** Given problem **
Extract each line bearing the word "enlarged".

══ Provided material

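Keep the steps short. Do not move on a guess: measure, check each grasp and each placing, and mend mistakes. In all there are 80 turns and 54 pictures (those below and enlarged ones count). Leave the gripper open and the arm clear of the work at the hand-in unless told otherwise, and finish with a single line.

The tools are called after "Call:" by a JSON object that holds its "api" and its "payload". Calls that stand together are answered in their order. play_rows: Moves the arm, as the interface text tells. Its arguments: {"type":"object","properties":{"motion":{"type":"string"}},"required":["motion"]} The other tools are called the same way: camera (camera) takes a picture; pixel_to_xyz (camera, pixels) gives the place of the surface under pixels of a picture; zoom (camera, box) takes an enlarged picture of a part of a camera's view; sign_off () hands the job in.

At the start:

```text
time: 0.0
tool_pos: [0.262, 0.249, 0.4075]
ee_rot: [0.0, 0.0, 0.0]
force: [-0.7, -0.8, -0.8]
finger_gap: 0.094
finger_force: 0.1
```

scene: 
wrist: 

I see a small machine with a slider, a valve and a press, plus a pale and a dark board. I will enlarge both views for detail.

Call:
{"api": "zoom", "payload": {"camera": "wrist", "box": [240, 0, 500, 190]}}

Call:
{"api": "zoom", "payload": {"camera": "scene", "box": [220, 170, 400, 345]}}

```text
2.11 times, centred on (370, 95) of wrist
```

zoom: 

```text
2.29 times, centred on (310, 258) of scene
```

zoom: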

════

** Response below **
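Keep the steps short. Do not move on a guess: measure, check each grasp and each placing, and mend mistakes. In all there are 80 turns and 54 pictures (those below and enlarged ones count). Leave the gripper open and the arm clear of the work at the hand-in unless told otherwise, and finish with a single line.
The tools are called after "Call:" by a JSON object that holds its "api" and its "payload". Calls that stand together are answered in their order. play_rows: Moves the arm, as the interface text tells. Its arguments: {"type":"object","properties":{"motion":{"type":"string"}},"required":["motion"]} The other tools are called the same way: camera (camera) takes a picture; pixel_to_xyz (camera, pixels) gives the place of the surface under pixels of a picture; zoom (camera, box) takes an enlarged picture of a part of a camera's view; sign_off () hands the job in.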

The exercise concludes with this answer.